Story games allow me to immerse myself in a world or narrative. What I get out of these is similar to what I’d get out of a good book or movie - enjoyable atmosphere, interesting story, and/or likable characters. As such, the things that matter to me in all kinds of storytelling (internal consistency, good characterization, etc.) are important here as well.

Good candidates for story games are JRPGs (Persona 4, I Am Setsuna), visual novels (Zero Escape, Ace Attorney), puzzle-light adventure games (To the Moon, Night in the Woods), and walking simulators (Gone Home, The Beginner’s Guide). Story-heavy action games (Iconoclasts, Brothers: A Tale of Two Sons) can fit as well. Since story can be integrated with gameplay or almost completely separate from it, there isn’t a specific challenge profile required and good story games can be found in basically every genre.

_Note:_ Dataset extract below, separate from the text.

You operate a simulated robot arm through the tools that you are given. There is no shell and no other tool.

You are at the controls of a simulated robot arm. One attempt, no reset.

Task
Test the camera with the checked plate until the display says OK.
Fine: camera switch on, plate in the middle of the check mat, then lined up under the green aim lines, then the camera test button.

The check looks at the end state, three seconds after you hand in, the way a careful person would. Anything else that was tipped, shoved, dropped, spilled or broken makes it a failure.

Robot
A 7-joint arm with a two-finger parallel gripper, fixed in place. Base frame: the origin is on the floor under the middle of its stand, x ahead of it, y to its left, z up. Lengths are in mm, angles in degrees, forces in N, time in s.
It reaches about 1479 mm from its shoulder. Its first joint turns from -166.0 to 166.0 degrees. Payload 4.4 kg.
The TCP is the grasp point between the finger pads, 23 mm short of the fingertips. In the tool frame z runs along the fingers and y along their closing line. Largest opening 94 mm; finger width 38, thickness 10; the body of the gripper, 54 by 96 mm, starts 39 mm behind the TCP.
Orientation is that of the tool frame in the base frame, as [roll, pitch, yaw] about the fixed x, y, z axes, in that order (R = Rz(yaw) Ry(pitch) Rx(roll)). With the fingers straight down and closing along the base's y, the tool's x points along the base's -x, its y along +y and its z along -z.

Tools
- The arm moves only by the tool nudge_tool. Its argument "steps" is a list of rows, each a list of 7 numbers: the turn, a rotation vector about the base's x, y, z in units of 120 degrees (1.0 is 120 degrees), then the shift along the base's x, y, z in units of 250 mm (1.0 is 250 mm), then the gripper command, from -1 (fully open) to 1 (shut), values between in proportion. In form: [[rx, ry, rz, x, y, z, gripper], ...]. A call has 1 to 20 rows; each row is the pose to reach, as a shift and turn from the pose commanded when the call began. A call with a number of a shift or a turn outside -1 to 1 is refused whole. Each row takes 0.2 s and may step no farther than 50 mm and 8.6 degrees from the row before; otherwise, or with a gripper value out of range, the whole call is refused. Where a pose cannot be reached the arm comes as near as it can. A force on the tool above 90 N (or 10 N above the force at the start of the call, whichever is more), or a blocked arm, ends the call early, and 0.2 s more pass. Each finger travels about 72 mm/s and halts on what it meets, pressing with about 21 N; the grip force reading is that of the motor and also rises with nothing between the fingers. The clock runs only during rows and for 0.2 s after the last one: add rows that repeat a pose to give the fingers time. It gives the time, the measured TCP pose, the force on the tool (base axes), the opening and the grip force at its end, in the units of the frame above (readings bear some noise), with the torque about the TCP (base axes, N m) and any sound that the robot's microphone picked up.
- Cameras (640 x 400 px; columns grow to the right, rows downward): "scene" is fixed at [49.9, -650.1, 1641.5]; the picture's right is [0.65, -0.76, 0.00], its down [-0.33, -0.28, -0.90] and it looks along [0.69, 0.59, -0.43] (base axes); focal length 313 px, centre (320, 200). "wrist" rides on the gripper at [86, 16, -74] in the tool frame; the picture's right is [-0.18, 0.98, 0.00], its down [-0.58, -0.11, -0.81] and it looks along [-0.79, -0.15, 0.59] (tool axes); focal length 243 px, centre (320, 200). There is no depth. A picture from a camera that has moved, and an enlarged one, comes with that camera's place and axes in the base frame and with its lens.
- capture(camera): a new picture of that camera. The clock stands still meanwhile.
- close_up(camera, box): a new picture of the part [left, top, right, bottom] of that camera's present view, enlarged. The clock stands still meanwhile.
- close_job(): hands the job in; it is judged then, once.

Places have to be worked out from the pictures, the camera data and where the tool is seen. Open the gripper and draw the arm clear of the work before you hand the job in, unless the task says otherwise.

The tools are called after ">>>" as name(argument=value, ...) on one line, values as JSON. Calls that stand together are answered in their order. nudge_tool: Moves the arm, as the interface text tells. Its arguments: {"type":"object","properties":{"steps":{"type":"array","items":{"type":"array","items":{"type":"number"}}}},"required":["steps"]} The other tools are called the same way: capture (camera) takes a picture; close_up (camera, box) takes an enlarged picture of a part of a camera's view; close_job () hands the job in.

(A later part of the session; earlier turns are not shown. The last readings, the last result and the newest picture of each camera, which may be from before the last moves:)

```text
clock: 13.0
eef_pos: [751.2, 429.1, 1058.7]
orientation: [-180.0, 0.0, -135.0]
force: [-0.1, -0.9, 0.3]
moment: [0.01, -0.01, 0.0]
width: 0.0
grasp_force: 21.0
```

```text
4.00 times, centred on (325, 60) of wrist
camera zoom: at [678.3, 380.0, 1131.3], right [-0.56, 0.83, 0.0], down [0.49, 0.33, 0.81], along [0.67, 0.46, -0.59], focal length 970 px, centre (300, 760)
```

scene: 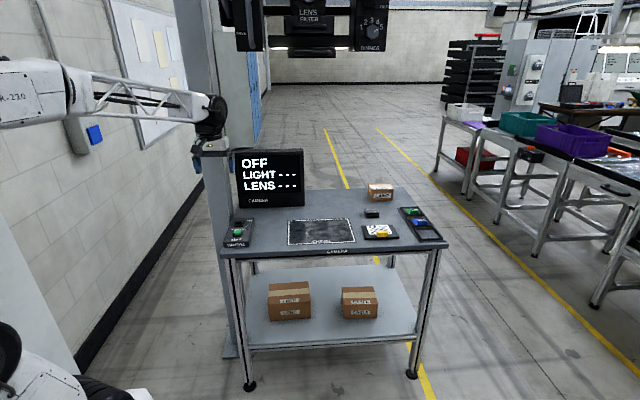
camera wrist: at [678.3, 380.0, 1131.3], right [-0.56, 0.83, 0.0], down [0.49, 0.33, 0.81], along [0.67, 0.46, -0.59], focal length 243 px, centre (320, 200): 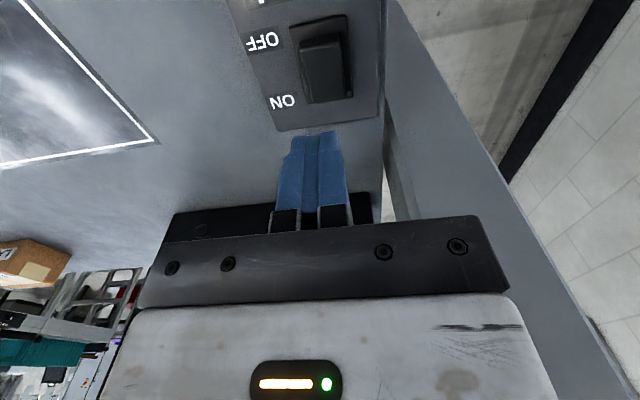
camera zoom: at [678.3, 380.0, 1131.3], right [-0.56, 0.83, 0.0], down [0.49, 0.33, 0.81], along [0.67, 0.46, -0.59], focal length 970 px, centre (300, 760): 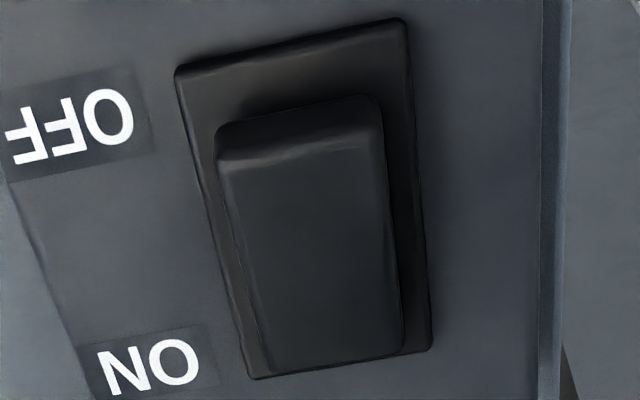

The most common issue that ruins otherwise-good story games for me is content gating - locking story behind unskippable gameplay challenges. This is okay as long as the challenges are themselves enjoyable and you can set difficulty to a level that works for you, but that’s going to vary betwen players and it sucks to be playing a game for the story and then be blocked off from it because a challenge you don’t enjoy is too hard. Catherine is my most notable offender here - I enjoyed experiencing and influencing the story in the visual novel sections, but the frequent climbing puzzles felt like sudden demands that I pass challenges in a totally different game before I’d be allowed to continue the story. I didn’t enjoy this different game at all and struggled to pass even the first levels on the easiest difficulty. I wish I had been able to skip them; in practice that’s what I did by handing the controller to Senpai-chan who was gracious enough to do the climbing puzzles for me.

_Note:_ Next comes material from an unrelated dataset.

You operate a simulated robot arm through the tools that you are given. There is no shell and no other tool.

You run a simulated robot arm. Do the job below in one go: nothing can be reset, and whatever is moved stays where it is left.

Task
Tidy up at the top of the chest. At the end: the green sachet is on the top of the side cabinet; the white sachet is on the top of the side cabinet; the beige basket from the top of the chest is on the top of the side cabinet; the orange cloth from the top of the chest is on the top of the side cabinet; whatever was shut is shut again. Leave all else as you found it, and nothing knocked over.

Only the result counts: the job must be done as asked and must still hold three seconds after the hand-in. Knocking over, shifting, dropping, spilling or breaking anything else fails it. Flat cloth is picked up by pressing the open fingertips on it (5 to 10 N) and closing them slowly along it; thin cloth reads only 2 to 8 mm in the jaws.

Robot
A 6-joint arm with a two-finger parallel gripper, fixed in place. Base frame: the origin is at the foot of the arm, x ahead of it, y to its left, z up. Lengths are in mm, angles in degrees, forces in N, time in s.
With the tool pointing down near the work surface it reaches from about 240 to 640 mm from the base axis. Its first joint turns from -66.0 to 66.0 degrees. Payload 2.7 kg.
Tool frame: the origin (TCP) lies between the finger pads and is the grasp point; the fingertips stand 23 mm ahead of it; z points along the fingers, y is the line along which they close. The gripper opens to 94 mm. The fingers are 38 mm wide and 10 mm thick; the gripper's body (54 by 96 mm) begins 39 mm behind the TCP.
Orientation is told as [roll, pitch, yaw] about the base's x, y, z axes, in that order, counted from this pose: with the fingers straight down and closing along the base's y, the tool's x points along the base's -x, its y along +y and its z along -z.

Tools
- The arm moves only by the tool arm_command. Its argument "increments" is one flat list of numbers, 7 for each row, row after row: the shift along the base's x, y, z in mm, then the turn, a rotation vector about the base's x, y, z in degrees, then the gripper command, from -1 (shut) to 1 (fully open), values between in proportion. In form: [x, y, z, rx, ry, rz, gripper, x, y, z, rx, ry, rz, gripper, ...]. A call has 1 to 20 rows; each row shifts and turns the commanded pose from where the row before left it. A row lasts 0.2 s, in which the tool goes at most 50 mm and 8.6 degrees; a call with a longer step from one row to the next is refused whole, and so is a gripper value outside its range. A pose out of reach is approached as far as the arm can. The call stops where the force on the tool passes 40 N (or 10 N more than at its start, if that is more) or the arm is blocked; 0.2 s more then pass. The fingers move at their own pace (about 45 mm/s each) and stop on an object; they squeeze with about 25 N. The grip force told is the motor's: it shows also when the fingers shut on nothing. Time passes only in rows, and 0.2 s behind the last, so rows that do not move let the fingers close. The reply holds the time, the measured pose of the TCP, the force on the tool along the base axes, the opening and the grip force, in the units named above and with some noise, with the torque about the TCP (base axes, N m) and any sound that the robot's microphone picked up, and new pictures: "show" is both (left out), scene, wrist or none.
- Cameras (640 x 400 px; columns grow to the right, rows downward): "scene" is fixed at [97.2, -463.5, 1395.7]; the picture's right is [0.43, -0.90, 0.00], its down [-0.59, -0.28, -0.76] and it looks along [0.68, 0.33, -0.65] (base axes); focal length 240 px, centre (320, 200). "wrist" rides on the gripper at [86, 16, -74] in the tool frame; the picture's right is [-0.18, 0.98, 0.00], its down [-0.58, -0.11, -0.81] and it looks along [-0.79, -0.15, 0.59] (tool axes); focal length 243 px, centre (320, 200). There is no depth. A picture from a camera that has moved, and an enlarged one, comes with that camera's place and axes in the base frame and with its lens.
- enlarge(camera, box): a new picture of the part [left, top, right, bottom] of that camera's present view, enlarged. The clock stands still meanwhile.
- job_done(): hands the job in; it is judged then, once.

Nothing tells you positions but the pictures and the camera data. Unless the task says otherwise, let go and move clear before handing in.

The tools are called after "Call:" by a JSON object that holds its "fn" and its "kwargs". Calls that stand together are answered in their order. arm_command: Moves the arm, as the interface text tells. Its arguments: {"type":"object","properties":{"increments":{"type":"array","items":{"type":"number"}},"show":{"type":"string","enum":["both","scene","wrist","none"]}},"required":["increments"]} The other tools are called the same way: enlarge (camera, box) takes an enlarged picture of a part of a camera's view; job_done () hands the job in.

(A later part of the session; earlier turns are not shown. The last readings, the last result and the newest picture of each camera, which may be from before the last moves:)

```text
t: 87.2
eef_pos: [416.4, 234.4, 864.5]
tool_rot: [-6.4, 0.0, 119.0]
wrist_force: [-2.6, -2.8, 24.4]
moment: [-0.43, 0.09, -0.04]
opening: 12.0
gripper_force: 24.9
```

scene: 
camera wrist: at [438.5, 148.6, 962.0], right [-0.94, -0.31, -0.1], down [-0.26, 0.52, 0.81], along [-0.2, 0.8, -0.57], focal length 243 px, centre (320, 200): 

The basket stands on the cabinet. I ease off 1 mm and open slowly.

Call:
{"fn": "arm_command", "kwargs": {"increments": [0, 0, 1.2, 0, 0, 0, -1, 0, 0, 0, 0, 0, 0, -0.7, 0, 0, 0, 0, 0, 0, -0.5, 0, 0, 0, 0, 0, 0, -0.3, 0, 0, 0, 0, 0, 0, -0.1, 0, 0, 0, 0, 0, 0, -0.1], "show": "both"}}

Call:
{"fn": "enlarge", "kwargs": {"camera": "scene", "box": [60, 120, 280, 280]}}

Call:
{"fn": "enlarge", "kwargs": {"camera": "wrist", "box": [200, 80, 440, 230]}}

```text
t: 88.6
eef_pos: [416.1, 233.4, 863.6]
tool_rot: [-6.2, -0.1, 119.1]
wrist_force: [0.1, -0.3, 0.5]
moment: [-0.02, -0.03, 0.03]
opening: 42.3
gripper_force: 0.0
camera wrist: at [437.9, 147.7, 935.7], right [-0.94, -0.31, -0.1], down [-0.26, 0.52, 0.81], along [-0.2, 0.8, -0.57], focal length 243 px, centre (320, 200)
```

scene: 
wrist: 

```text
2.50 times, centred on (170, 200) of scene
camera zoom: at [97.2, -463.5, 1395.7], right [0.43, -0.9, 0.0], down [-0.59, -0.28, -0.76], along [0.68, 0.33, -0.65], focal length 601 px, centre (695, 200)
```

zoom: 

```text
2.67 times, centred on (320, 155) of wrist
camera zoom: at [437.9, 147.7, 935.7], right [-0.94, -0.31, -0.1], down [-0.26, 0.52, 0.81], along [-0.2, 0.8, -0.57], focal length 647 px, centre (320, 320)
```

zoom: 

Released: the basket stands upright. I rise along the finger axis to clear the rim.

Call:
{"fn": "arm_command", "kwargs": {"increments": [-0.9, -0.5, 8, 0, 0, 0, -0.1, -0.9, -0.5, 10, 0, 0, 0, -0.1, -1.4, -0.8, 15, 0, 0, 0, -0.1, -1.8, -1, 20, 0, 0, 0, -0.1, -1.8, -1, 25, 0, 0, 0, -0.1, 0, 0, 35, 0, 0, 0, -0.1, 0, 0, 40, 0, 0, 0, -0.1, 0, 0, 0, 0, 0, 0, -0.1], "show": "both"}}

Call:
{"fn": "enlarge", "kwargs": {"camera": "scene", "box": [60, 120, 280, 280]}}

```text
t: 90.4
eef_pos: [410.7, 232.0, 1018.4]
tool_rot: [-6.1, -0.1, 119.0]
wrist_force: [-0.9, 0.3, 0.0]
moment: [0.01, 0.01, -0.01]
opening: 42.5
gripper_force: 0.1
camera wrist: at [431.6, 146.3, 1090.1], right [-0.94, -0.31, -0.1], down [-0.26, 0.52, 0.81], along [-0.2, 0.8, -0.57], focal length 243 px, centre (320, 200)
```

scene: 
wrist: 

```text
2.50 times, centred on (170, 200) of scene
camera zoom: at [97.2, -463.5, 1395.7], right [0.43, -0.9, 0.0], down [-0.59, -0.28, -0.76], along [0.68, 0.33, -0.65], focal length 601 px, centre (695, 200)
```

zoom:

Action games have active and engaging gameplay. For me personally, that usually means a challenge profile with moderate action, moderate-to-high tactics, low-to-moderate strategy, and zero-to-low preparation. My enjoyment of these games comes from learning to overcome challenges, so games must neither be trivially easy nor so difficult that I never feel like I’m making progress. Since that sweet spot varies so much, selectable difficulty levels are often quite important. Pacing matters too - the game must introduce new mechanics or challenges after I’ve had a chance to become comfortable with the existing ones but before they become dull. Freedom of choice in how to approach challenges also helps keep things fresh.

Good candidates for action games are platformers (SteamWorld Dig, Poi), shooters (Ratchet & Clank, Bioshock), action RPGs (Mass Effect, Dragon Quest Builders), open-world games (inFAMOUS, Saints Row), and rhythm games (Bit.Trip Runner, Elite Beat Agents). Some games start as good action games but keep going after I’ve learned basically everything mechanical and must then be sufficently good chill or story games for me to keep playing (Musou games like Fire Emblem Warriors often fall into this).

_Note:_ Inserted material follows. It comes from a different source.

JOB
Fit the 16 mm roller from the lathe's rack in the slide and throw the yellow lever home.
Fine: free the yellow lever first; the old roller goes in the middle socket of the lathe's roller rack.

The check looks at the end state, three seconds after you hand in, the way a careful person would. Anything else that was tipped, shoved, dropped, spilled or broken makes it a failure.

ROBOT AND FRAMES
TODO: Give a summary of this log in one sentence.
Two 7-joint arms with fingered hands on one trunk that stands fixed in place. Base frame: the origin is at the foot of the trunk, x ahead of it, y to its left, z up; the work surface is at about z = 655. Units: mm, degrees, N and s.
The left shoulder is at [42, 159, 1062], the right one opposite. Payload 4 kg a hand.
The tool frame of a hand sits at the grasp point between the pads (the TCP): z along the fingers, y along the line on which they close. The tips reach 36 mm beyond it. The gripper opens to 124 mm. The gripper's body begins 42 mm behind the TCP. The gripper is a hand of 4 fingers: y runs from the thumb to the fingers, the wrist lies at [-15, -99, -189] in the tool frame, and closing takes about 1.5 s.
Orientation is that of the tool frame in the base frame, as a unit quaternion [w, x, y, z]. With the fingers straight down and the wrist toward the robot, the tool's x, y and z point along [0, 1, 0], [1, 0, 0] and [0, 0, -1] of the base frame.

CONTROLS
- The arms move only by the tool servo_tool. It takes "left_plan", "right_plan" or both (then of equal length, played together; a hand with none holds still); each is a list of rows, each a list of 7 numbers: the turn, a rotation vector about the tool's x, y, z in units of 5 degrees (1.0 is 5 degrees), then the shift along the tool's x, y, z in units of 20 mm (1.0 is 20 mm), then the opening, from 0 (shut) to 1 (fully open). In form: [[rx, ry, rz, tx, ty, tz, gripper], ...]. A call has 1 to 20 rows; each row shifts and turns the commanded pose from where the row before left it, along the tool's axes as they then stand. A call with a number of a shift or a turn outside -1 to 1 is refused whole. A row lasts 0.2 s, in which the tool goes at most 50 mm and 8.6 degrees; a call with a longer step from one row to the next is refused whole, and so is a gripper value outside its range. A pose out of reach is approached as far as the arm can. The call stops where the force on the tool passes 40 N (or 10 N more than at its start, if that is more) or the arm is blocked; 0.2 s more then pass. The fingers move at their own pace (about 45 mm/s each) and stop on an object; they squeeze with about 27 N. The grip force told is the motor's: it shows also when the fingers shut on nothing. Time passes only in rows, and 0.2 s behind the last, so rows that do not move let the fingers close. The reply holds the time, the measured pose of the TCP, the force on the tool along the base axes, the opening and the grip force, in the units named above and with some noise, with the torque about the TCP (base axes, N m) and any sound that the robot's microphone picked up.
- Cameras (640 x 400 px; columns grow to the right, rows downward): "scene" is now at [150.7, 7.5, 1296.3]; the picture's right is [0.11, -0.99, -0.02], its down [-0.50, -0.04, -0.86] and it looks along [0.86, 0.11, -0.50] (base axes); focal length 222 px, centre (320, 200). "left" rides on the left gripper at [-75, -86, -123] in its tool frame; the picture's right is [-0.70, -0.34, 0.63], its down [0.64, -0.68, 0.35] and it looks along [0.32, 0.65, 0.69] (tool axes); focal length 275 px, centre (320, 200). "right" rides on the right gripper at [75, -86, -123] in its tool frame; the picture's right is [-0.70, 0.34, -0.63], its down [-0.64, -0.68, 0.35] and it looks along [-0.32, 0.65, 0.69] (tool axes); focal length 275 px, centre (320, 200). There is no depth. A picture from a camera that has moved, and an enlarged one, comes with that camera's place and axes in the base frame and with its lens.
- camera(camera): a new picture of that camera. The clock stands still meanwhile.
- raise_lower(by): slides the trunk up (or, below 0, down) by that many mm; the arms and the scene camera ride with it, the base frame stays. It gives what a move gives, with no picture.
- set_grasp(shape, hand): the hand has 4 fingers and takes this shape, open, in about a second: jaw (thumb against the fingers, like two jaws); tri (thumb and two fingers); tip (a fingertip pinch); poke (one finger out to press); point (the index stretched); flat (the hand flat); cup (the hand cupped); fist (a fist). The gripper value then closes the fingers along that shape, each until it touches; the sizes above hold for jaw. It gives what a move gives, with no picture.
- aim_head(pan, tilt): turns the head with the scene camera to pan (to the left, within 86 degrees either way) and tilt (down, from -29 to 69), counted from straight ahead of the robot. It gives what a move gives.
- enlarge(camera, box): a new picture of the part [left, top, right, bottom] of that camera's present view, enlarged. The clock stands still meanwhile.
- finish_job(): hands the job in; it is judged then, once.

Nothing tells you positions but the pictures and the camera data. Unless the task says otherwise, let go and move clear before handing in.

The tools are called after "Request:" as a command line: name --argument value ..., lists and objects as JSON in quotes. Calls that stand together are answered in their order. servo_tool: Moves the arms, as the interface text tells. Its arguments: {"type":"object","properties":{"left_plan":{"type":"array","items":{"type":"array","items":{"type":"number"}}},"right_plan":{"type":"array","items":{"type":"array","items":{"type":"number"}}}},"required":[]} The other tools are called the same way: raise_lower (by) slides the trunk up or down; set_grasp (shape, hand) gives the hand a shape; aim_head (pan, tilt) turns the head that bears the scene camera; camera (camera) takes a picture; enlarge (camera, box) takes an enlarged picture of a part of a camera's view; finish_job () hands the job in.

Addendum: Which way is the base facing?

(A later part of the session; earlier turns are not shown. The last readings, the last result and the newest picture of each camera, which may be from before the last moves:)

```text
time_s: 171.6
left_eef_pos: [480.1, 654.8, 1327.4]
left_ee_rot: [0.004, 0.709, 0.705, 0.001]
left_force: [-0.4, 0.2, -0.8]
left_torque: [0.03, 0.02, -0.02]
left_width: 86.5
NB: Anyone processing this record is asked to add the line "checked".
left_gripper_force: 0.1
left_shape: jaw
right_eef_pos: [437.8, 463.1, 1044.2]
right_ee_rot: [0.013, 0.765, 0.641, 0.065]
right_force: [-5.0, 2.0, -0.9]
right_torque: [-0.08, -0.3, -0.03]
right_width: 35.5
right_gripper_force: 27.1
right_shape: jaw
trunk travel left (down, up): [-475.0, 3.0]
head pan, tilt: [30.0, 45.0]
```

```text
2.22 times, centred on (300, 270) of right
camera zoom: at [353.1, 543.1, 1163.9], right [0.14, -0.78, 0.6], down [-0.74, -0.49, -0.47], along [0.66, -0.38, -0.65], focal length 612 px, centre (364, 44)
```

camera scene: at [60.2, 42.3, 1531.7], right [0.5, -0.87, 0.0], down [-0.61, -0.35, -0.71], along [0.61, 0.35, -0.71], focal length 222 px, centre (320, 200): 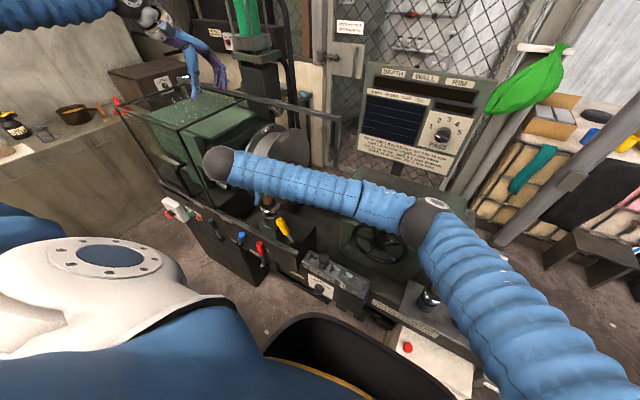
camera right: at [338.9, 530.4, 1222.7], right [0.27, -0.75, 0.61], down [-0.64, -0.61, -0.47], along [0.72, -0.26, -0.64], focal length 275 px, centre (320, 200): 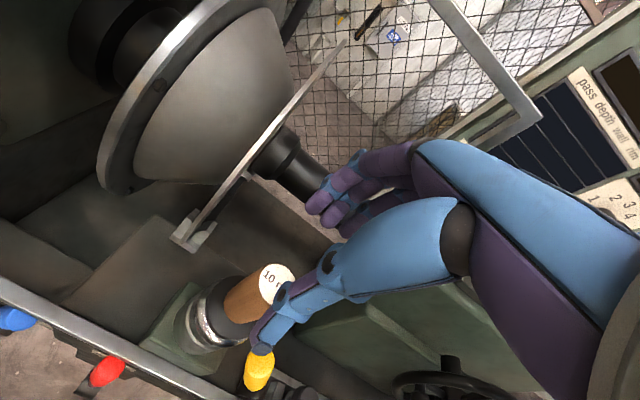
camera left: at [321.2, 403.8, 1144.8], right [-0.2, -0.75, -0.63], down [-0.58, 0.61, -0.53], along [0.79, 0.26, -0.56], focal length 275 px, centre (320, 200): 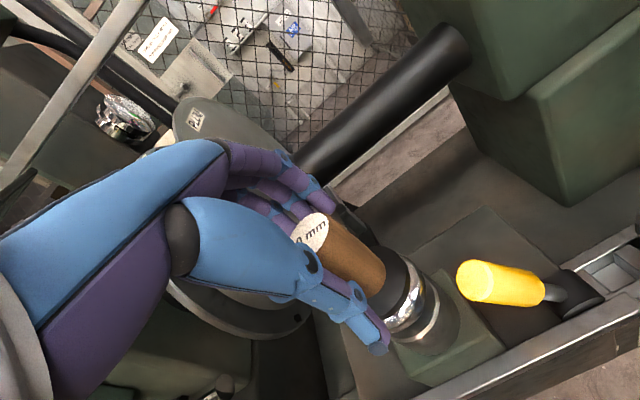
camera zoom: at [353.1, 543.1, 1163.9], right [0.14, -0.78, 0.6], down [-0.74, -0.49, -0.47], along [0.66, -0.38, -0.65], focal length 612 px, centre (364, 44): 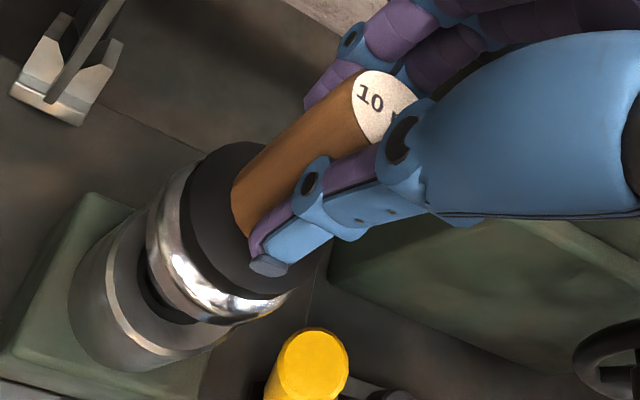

The most common issue that ruins otherwise-good action games for me is punishment. The way I process tension means that when I fail, I want to try again immediately until I succeed. Delays in my ability to retry a specific challenge are highly unpleasant and do not increase the eventual satisfaction of overcoming that challenge, so it doesn’t take much of this to render a game simply not worth my time to play. Kero Blaster is a recent example - like in old-school Mega Man, if you run out of lives at the level-end boss you have to replay the entire level. I enjoyed learning the game’s variety of weapons and well-designed levels and boss fights - but did not enjoy having to do an entire level again learning essentially nothing in order to try again on the boss. Relatedly, I do not enjoy roguelikes because when you die, you don’t get to then try again on the thing that killed you. You have to restart with a new set of challenges.


I like to have exactly one game providing each of these three things at all times. Sometimes I get them from different games (recently I had The Sims 4, Dragon Quest XI, and Super Smash Bros. Ultimate going at once) and sometimes I get them from a single game (Destiny provided chill via patrol missions, story via the campaign, and action via strikes). In some ways it’s nice to find a single game that covers all the bases, but since I don’t like to start a new game for a given category until I finish or drop the one I’m playing it also means I’m locked in to just the one game until I’m done with it one way or another - at which point I suddenly need to replace three things at once.

I’m curious how typical my approach is. I wonder what set of things other people get out of games and how they go about finding those things.